PAGE EXTRACT
----

Calcutta, July 14: India Inc has started to groan after the Narendra Modi-government refused to grant a tax break for expenditure they have to make to meet corporate social responsibility (CSR) obligations spelt out under the Companies Act 2013.

The CSR obligation — enshrined under section 135 of the new Companies Act — requires companies with a turnover of over Rs 1,000 crore, or net worth of Rs 500 crore or more, or net profits of over Rs 5 crore to spend at least 2 per cent of their net profits on a range of projects designed to eradicate poverty, promote gender equality, nurture vocational skills and even contribute to the Prime Minister’s National Relief Fund.

The CSR rules, which were released in February and underlie the Companies Act provision, say the obligation on the big companies will kick in from April 1 this year.

Industry was hoping that the government would clear the air on CSR expenditure since several activities were independently entitled to tax breaks. For instance, all contributions to the PM’s relief fund are entitled to a 100 per cent tax deduction.

In its pre-budget memorandum submitted to finance minister Arun Jaitley, the Confederation of Indian Industry (CII), had argued that “certain corporate houses are incurring expenses for the purpose which has now been referred to as CSR activity.”

----

INFORMATION PROVIDED
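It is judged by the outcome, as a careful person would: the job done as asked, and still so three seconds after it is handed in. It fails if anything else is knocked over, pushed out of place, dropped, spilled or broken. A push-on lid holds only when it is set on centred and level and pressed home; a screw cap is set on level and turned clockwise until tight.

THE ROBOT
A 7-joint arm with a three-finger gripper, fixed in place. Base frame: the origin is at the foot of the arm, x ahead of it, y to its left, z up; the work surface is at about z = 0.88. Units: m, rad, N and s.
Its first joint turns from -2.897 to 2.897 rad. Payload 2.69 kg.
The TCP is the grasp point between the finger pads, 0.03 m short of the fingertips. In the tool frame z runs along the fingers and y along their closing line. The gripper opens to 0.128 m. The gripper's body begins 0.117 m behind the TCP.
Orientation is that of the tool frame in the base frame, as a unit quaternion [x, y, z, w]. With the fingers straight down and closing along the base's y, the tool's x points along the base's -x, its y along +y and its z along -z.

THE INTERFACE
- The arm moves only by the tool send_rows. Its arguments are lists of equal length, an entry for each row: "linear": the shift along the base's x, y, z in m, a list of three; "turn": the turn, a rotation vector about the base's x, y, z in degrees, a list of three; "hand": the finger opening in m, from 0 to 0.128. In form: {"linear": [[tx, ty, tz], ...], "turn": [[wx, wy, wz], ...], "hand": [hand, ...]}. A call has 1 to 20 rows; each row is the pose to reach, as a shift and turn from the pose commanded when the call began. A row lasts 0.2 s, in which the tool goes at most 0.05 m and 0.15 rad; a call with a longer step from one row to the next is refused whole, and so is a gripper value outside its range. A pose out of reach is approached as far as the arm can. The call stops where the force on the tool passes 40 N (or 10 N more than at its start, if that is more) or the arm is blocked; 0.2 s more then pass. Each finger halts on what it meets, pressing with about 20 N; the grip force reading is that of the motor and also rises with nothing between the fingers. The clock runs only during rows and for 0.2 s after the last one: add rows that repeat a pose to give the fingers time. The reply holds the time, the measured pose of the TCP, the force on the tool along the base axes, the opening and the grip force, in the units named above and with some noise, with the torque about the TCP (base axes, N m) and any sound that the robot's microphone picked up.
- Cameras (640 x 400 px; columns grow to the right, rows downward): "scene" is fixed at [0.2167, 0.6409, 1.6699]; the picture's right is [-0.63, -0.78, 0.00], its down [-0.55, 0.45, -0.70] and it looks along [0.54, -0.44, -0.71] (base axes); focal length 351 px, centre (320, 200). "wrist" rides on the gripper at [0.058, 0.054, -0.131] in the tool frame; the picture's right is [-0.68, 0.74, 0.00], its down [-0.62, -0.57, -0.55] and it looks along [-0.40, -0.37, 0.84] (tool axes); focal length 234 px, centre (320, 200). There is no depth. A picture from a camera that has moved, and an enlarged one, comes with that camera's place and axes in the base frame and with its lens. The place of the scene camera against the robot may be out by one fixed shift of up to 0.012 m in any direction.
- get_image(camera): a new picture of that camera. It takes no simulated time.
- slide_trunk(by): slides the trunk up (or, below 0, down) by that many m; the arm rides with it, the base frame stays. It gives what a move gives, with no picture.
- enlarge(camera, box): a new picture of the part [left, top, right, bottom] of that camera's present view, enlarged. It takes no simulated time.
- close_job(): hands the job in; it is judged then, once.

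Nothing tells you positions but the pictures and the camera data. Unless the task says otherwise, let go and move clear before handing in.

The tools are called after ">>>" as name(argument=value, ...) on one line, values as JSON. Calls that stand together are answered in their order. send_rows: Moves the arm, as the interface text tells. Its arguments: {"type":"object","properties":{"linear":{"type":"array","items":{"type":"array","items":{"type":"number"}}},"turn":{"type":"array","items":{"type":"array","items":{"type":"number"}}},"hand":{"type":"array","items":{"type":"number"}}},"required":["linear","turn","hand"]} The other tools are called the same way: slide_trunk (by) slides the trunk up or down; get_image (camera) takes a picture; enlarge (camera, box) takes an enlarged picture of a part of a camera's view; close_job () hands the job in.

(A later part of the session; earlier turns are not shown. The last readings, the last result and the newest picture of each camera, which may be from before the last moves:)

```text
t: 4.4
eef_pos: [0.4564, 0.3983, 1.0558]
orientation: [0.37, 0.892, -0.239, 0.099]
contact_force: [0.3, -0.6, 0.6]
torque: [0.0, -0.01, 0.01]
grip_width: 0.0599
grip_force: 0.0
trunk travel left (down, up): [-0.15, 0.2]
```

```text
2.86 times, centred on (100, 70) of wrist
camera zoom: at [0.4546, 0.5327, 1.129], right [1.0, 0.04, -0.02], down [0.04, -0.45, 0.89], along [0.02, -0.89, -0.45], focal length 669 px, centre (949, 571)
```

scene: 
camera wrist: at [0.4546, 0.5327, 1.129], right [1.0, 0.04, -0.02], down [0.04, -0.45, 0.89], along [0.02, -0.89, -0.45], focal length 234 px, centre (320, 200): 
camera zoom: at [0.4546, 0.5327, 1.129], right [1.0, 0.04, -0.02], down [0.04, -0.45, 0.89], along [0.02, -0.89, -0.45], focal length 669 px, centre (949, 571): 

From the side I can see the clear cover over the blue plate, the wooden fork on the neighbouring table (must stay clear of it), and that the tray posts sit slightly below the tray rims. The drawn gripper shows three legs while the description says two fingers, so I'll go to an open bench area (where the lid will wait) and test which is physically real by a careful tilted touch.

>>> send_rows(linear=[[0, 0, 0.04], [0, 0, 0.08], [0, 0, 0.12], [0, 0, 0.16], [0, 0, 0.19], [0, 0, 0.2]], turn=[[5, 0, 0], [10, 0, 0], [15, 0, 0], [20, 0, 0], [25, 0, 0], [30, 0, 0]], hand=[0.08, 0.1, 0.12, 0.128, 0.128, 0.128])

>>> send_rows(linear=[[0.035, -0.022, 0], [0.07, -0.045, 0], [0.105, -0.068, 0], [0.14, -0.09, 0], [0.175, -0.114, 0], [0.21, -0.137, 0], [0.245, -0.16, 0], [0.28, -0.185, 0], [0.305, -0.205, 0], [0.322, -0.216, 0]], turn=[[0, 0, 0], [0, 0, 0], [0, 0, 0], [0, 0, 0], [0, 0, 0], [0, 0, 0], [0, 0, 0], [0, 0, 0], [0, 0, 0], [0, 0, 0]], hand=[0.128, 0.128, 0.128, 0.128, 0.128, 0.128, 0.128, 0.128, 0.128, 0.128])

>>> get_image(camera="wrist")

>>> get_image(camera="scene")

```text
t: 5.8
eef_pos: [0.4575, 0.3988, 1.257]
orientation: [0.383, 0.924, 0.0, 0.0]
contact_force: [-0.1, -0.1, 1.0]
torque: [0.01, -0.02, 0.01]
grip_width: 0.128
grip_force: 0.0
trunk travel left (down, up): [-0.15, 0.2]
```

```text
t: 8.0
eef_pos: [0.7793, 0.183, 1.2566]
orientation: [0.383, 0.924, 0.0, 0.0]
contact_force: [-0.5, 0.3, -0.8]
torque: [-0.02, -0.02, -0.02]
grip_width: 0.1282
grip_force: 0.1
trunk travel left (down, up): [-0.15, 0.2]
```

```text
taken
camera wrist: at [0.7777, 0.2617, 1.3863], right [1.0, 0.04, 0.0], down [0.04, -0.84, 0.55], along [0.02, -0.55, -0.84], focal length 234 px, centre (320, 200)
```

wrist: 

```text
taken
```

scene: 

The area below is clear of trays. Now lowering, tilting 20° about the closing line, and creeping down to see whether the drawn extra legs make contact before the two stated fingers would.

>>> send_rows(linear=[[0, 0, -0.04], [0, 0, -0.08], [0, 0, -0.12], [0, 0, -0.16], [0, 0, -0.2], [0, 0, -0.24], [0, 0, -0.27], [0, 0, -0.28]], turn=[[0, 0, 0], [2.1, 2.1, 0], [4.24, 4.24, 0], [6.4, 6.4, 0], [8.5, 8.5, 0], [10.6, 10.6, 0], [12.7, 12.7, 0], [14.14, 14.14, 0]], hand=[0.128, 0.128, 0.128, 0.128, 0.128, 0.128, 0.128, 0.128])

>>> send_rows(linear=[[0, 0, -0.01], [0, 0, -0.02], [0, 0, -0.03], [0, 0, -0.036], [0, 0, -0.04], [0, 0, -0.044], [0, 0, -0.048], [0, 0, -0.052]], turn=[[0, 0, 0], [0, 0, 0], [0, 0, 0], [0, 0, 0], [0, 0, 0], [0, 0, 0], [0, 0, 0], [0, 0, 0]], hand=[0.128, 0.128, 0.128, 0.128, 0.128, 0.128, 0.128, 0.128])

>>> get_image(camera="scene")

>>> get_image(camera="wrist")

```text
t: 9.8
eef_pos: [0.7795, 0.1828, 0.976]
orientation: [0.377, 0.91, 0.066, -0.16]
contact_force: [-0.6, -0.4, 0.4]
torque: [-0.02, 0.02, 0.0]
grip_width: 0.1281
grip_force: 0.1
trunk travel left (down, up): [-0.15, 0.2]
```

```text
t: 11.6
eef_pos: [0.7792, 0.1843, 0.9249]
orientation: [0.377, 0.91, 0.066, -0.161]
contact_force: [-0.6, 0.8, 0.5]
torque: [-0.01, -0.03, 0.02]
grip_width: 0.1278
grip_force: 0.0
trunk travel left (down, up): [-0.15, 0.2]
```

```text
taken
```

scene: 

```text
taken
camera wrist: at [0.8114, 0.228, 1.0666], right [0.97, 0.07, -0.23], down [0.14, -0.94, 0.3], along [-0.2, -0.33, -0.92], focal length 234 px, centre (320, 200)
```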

----

BRIEF A
Only the lines from the one containing "Orientation is that" through the one containing "- The arm moves" are to be reproduced, exactly as they appear.
BRIEF B
How does the page extract go on? Write the next part.

EXPECTED ANSWER A
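Orientation is that of the tool frame in the base frame, as a unit quaternion [x, y, z, w]. With the fingers straight down and closing along the base's y, the tool's x points along the base's -x, its y along +y and its z along -z.

THE INTERFACE
- The arm moves only by the tool send_rows. Its arguments are lists of equal length, an entry for each row: "linear": the shift along the base's x, y, z in m, a list of three; "turn": the turn, a rotation vector about the base's x, y, z in degrees, a list of three; "hand": the finger opening in m, from 0 to 0.128. In form: {"linear": [[tx, ty, tz], ...], "turn": [[wx, wy, wz], ...], "hand": [hand, ...]}. A call has 1 to 20 rows; each row is the pose to reach, as a shift and turn from the pose commanded when the call began. A row lasts 0.2 s, in which the tool goes at most 0.05 m and 0.15 rad; a call with a longer step from one row to the next is refused whole, and so is a gripper value outside its range. A pose out of reach is approached as far as the arm can. The call stops where the force on the tool passes 40 N (or 10 N more than at its start, if that is more) or the arm is blocked; 0.2 s more then pass. Each finger halts on what it meets, pressing with about 20 N; the grip force reading is that of the motor and also rises with nothing between the fingers. The clock runs only during rows and for 0.2 s after the last one: add rows that repeat a pose to give the fingers time. The reply holds the time, the measured pose of the TCP, the force on the tool along the base axes, the opening and the grip force, in the units named above and with some noise, with the torque about the TCP (base axes, N m) and any sound that the robot's microphone picked up.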

EXPECTED ANSWER B
However, the CII noted, the income tax authorities had disallowed the tax deductions on the ground that Section 37 of the Income Tax Act does not recognise expenditure which has not been incurred “for the purpose of business” as eligible for the tax break.

“Considering this legal precedence, it is necessary that a specific section should govern allowability of the expenditure incurred on CSR activity under the provisions of Income Tax Act, 1961,” it argued.

The government did not buy the argument. It ruled: “CSR expenditure, being an application of income, is not incurred wholly and exclusively for the purposes of carrying on business. As the application of income is not allowed as deduction for the purposes of computing taxable income of a company, (the) amount spent on CSR cannot be allowed as deduction for computing the taxable income of the company.”

This amendment will take effect from April 1, 2015 and will, accordingly, apply in relation to the assessment year 2015-16 and subsequent years. Therefore, the CSR activities of the corporate made in this fiscal will not get exemption.

“This is a blow to firms. It seems the Companies Act and the Income Tax Act are acting at cross purposes. While the former is trying to encourage companies to spend on CSR, the latter is trying to stymie them,” said Narayan Jain, former general-secretary of the All India Federation of Tax Practitioners.

Arup Kumar Chattopadhyay, chairman of the CII’s eastern region sub-committee on social development and community affairs, agreed that the new amendment would impose a burden on the finance of companies.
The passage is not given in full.